Three Hong Kong student protest leaders, from left, Joshua Wong, Nathan Law and Alex Chow walk out from a magistrate's court in Hong Kong, Monday, Aug. 15, 2016.

Three Hong Kong student protest leaders, from left, Joshua Wong, Nathan Law and Alex Chow walk out from a magistrate's court in Hong Kong, Monday, Aug. 15, 2016.

Three leaders of Hong Kong’s pro-democracy protests in 2014 were sentenced on Monday. All three avoided jail time.

A judge sentenced Joshua Wong, 19, to 120 hours of community service. Nathan Law, 23, was ordered to perform 80 hours.

The most famous leader of the protests, 19-year-old Alex Chow, was sentenced to three weeks in prison. But his sentence was suspended for a year while he attends school in Britain.

The three student activists entered a fenced-off area of Hong Kong’s government offices in September 2014. They were protesting Chinese government plans to restrict elections in Hong Kong. Police detained the young men and other protesters.

The arrests led to a massive demonstration along major Hong Kong streets. The protest shut down much of the territory for 79 days.

Judge June Cheung said she handed down light sentences because the three men had no previous criminal history.

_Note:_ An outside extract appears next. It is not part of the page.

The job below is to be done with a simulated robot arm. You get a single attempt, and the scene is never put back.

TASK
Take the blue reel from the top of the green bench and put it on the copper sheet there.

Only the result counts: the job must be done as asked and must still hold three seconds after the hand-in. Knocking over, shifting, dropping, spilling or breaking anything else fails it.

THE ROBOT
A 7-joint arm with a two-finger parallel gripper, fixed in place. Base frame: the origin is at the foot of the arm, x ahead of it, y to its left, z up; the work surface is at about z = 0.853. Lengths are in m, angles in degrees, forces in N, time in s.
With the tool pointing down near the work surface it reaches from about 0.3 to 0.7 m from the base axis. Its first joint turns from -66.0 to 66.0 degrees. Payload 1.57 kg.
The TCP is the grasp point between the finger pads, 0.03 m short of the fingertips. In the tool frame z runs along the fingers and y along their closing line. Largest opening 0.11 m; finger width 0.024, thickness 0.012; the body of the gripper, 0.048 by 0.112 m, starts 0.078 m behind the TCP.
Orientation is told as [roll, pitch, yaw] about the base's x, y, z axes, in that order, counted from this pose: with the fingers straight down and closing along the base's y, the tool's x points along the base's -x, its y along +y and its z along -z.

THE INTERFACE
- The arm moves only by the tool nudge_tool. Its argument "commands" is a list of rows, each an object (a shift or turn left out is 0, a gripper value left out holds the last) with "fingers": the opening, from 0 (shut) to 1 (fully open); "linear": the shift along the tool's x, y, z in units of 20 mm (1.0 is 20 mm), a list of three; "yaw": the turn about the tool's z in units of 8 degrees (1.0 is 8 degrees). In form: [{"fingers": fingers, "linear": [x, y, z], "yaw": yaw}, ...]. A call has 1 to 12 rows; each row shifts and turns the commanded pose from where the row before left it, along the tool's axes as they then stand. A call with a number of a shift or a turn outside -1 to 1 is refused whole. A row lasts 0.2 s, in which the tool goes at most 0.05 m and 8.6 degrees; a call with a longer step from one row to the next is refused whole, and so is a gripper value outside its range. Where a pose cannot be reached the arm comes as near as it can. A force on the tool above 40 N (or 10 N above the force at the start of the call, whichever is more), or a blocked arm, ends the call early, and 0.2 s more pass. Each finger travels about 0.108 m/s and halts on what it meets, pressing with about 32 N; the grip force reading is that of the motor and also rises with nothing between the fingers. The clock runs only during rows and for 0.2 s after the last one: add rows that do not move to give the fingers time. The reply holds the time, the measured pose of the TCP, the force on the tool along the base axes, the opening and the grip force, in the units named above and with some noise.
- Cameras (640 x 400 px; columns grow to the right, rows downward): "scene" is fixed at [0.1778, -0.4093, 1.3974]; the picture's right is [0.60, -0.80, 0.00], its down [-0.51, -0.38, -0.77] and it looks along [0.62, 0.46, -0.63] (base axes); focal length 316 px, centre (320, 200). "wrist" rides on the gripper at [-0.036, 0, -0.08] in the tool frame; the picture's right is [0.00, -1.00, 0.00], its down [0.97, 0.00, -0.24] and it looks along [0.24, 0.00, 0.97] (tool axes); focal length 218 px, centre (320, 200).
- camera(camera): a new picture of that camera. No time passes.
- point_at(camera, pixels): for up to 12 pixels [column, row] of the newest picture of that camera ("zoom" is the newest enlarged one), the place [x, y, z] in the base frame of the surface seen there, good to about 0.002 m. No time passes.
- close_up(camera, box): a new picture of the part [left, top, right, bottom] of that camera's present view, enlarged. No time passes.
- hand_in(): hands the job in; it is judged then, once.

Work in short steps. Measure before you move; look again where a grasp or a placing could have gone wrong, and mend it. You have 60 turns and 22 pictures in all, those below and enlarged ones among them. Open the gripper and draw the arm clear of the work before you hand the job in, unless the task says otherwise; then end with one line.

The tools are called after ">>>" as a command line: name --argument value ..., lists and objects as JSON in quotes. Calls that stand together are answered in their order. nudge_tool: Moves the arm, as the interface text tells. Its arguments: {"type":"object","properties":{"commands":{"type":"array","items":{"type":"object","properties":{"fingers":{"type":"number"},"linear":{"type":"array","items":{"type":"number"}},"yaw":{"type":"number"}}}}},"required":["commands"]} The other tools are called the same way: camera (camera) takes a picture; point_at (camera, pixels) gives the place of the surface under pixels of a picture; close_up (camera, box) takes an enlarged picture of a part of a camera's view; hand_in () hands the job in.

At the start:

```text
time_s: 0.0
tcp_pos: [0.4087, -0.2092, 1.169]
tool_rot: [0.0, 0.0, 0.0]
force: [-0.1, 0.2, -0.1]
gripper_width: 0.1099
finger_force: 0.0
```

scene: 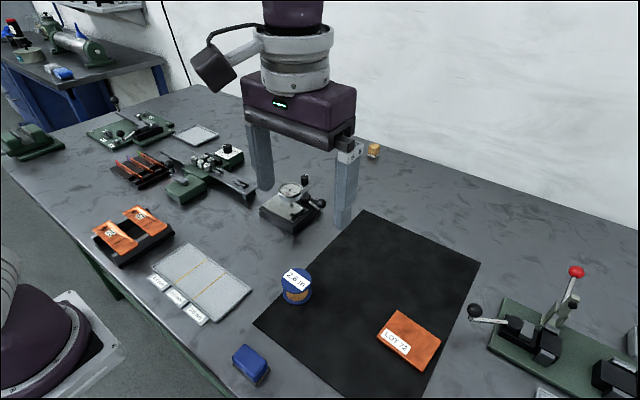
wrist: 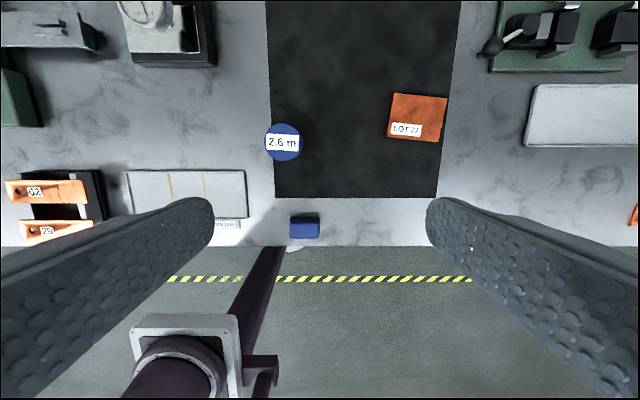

She said the court also felt the activists did not mean to harm anyone else or to help themselves by their actions.

“The court believes the three defendants are expressing their views and demands genuinely out of their political beliefs or their concern for society,” the judge said.

Hong Kong, a former British colony, returned to Chinese rule in 1997. The territory has autonomy from China, but the government in Beijing has refused to grant full democracy.

Pro-democracy activists have expressed concerns that China is moving to reduce personal freedoms in Hong Kong.

The three activists spoke outside court after the sentences were announced. Chow said the protests showed that the people “are advocating self-determination, or even Hong Kong independence.”

“It is out of their frustration and their hope for a better Hong Kong, a more democratic Hong Kong, a more just Hong Kong,” he said.

Wong promised to keep pushing for political reforms in Hong Kong. He said by taking part in non-violent protests, he can show his “commitment and persistence to fight for human rights, democracy and freedom in Hong Kong.”

I’m Ashley Thompson.

Richard Green reported this story for VOANews.com. Bryan Lynn adapted it for Learning English. George Grow was the editor.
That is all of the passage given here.